The God of process theology, on the other hand, is more like the Hegeian dialectic, or like some organizing principle. This is not a God deliberates and decides. this is a God who is potential in one realm, and who micro manages (literally) creation in the other; almost a law of physics, changing with creation, bringing subatomic particles into being and ushering them out of being. This is more of a stage director in the play of the universe (and in other bipolar structure stage director and producer) than a big king on a throne. Such a God would start the process of life and allow it go where it will, then embrace (to whatever extent possible) any beings that evolve sufficiently to come up to its level.

Another version would be my own idea of God as being itself (Tillich's idea--). This version of God is much like the process God, but I fell that God is too sacred a mystery to pin down to bipolar structures or to analyze all of "his" ("her," "its") doings. God is the great wholly (Holy) other. WE cannot know except through mystical union what God is doing. But such a God is the basis upon which being proceeds into concrescence and the basic reality of the Platonic forms. Such a God does not design or make plans, but the whole of creation is a non deliberating plan in the sense of being an expression of God's charter indwell; yet not necessity the result of raciocentination. Thus God starts a principle of life emerging from the nature of being, because that's what being does it spreads the beings, it "let's be" (John Mcquarrie). The evolutionary course that is followed may be assisted in an automatic sort of way, not as a plan, not as a deliberate gesture, but as the result of a nature that has to manifest itself creatively. This being doesn't' say "I will make men, and men will serve me." But men evolve out of the storm and the wastes of the abyss and they naturally come to find God because that's the nature of being, it is there to be found in the sense of the numinous. When humanity reaches a point where it comprehends the numinous, it seeks God and finds God.

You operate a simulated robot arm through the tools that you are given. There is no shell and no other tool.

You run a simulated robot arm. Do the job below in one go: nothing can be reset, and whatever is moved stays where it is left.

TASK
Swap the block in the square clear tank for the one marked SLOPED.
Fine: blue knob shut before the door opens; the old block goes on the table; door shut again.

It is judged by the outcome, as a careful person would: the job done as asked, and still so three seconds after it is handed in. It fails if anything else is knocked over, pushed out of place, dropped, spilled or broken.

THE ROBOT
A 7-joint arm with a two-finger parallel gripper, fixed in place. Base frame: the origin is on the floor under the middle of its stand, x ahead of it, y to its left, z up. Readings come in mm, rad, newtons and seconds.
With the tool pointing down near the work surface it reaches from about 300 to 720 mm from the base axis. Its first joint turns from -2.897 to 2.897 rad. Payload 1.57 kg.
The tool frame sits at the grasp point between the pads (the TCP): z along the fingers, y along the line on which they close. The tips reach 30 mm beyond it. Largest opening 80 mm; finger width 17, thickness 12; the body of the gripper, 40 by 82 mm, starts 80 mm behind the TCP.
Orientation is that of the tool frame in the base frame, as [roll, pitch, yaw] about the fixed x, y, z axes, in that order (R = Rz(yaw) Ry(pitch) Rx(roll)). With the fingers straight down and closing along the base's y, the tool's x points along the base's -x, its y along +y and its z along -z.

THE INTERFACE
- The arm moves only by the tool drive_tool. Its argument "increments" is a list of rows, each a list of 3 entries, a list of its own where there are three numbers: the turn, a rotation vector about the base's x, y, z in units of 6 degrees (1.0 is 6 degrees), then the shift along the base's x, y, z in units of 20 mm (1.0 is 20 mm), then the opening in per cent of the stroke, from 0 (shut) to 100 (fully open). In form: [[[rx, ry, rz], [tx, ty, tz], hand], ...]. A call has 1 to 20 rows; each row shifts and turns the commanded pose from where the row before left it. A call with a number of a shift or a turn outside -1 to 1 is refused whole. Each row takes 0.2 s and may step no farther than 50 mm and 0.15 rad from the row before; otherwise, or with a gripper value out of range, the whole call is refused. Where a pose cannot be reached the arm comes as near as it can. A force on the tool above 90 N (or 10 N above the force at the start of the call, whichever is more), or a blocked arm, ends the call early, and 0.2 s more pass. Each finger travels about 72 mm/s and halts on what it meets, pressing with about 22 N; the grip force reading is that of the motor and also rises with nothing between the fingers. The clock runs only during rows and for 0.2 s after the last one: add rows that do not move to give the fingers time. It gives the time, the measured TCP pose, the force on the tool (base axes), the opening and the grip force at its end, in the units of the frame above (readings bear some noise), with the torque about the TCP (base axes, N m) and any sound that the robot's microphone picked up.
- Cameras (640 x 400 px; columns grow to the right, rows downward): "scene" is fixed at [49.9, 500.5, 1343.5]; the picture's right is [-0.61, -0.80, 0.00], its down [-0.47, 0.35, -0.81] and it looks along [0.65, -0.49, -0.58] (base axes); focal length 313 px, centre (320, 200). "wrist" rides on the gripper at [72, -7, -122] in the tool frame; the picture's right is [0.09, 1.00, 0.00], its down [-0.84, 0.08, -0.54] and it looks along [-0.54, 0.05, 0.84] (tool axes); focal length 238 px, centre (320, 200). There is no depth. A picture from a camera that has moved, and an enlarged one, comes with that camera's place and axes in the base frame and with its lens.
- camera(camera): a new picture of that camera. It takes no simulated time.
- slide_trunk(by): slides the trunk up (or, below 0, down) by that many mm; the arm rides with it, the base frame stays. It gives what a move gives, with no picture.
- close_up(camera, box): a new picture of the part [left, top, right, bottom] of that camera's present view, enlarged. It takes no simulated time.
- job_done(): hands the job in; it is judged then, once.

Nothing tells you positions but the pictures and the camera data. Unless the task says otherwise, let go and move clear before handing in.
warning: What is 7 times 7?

Humanity finds God in a million different places. It finds God in flowers and trees, in brooks (and in books), in grass, in each other. It finds God in storms and scary things, and in the night. It finds God in the sky and the stars in the darkness of a vast and endless expanse. It reaches out for what is there because it has been put into it to do so; not because God sat and said "I will make men and men will seek me" but because God provided for the reality of the Imago Dei to evolve and develop in whatever species reached the point where humanity has come to. God did this automatically as an aspect of self expression, as an outgrowth of consciousness. This kind of God would make a universe of the type we see around us. This type of God would also place in that universe hints so that whatever species reaches that level that God's manifestation would be waiting to show them God's solidarity with them. God would plant a thousand clues, not as a matter of deliberation like one plants Easter eggs, but as the result of being what God is--self communicating and creative. Thus we have design arguments and fine tuning arguments, and contingencies and necessities and the lot. We can find the God Pod in our heads that lights up when it hears God ideas. We can do studies and determine that our religious experiences are better for us than unbelief, because the clues are endless because the universe bears the marks of its creator.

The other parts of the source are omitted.